Impeachment only removes him from office. Unclear what would happen if he then ordered the FBI and military to arrest and imprison all Senators and just stayed put. Guess it would be an "official act."
What if he’s impeached for something by the House and starts ordering Secret Service snipers (whom he preemptively pardons) to assassinate Senators who say they’ll vote against him at the Senate trial? What does anyone do about that?
Trump's attorneys specifically were asked about the President's power to assassinate political opponents. The Court is saying that's cool. It's an invitation to political violence.
Well, you see, if the rest of the senators see how bad it is that he's doing that and don't cower.. they could still remove him. Couldn't criminally prosecute him though. So no reason at all to not steal an election if all you care about is yourself!
We already know what “official acts “are - any act taken by a Republican, and I mean ANY. Unofficial acts are pretty much any action taken by Democrats. It’s Bush vs. Gore all the way down and yet one more reminder we should have become ungovernable then.
Exactly. I mean they pretty much ended any sense there was a bright line, even as they shat on the Constitution and gave him an immunity that is now where in that document.
Yes, but also, unless I’m misunderstanding, official acts that are within the clear purview of the President are now likely immune, regardless of the legality of the outcomes of those acts. Giving orders to the military is a clear purview of the Commander-in-Chief. (ctd)
I understand that in theory but what is to stop an impeached president from citing this decision as the reason why an impeachment is not valid? I guess I’m asking the extent to which this muddies the waters of the remedy.
Would a drone strike against Senators or Congresspersons calling for impeachment, who also happened for completely unrelated reasons to be a Clear and Present Danger to the US, be unprosecutable?
Might such immunity affect whether a Senator would support conviction?
As a matter of Constitutional law, it should make no difference. As a matter of politics, it could give additional cover to any of the president's co-partisans in the House and Senate to oppose impeachment.
Correct, I’m just wondering how much additional weight is given to arguments (specious or not) that any high crime is not an executive crime bc “immunity”
Unfortunately, our current Constitutional settlement* is “members of a President’s party vote to acquit in impeachment, then look for any argument they can find” (Eg McConnell’s newfound certainty that you can’t impeach an ex-President).

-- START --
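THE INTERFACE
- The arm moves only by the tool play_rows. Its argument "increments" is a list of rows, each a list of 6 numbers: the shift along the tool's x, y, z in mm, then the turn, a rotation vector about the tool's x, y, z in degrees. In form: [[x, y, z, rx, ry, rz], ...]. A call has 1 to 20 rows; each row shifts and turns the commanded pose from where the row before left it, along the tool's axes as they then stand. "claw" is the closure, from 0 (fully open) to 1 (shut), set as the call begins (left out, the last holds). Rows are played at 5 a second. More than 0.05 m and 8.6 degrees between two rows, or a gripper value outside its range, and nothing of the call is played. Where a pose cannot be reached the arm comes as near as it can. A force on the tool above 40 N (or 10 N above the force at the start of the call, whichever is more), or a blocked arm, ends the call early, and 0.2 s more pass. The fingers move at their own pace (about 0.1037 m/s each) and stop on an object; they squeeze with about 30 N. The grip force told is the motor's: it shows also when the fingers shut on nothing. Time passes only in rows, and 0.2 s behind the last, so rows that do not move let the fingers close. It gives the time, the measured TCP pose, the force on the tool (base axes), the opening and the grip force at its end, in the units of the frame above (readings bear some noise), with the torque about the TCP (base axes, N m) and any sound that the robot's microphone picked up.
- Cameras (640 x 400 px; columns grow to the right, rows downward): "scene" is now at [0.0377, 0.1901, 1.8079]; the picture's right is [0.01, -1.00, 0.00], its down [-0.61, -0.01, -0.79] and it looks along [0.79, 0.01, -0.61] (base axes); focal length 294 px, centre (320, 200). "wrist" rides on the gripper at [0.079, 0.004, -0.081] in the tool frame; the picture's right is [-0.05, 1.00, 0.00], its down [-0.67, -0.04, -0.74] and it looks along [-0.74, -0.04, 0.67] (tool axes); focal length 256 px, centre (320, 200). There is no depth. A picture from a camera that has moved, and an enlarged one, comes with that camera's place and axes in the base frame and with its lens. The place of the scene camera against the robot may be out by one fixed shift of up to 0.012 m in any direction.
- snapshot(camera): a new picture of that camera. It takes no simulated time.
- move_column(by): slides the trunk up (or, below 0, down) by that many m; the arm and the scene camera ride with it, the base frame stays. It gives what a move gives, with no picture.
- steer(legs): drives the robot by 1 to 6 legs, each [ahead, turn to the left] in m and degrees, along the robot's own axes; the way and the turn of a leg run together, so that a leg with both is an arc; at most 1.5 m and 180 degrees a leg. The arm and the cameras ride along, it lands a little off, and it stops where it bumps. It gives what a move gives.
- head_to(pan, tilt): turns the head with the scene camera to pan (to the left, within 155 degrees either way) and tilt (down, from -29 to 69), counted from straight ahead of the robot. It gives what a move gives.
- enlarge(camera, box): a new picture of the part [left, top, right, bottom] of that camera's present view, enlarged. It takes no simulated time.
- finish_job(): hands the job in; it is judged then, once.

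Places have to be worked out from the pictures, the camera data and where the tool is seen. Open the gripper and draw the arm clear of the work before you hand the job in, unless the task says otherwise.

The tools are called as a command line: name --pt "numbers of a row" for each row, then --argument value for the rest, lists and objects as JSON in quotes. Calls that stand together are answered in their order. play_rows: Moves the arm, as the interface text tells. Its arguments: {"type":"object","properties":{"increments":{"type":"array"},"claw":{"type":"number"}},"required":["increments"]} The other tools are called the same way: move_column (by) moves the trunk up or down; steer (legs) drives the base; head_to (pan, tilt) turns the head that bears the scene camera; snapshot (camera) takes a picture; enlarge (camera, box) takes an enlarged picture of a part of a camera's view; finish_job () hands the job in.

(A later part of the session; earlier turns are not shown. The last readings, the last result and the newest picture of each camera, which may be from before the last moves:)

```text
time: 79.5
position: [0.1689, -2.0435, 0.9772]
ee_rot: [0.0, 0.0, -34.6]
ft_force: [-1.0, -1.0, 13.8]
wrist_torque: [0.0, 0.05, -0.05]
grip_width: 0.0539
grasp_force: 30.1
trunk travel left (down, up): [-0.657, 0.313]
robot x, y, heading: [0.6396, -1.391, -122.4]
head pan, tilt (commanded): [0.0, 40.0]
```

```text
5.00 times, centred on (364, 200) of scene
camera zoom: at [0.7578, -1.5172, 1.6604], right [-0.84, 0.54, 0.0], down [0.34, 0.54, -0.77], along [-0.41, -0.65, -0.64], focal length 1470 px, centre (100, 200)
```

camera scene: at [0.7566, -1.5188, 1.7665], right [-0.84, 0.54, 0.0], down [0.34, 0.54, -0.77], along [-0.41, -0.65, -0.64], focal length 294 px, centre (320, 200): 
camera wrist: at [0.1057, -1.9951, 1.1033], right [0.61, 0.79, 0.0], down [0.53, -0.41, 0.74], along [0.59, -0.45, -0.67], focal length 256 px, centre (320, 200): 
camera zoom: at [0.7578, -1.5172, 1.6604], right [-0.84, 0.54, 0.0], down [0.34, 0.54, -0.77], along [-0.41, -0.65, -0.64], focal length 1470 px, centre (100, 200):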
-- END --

They’d certainly use this.
* dating, I would argue, from 1999
Since impeachment is the constitutional route to convict a president, they can't argue about this case affecting it.
The immunity is conditional on impeachment being a thing.
But doesn’t it become a circular argument (beyond what we’ve already witnessed) when a legitimate argument for voting against impeachment is that any official act is not a crime, now sanctioned by the SC?
It could be used as an argument in the future, but one could argue that the constitution makes it clear that is is for High Crimes and Misdemeanors, so whether it was an official act or not would be irrelevant
The Impeachment is valid because it exists outside the "legal/illegal" framework; and isn't criminal in nature.
What this does do is create a defense of "it must have been an 'official duty' because I wasn't impeached, and convicted, for it".
An odd thing is that the Constitution says that an impeached person may subsequently be criminally indicted for the acts for which he was impeached.
SCOTUS has just said, not if it's the President.
The Roberts court will be recorded as the court that trampled the Constitution to serve Trump.
irrelevant. the threshold for trying impeachable crimes has been raised to purposely cryptic levels the effort would be pointless, and besides, there's much that a president could do as an official act in retaliation that Congress would likely not risk.
no longer any threat of impeachment. it can't really be tried, and there being no limit to presidential so-called official acts likely means impeachments will never even happen anymore because the president can threaten all sorts of shit in retaliation as official acts.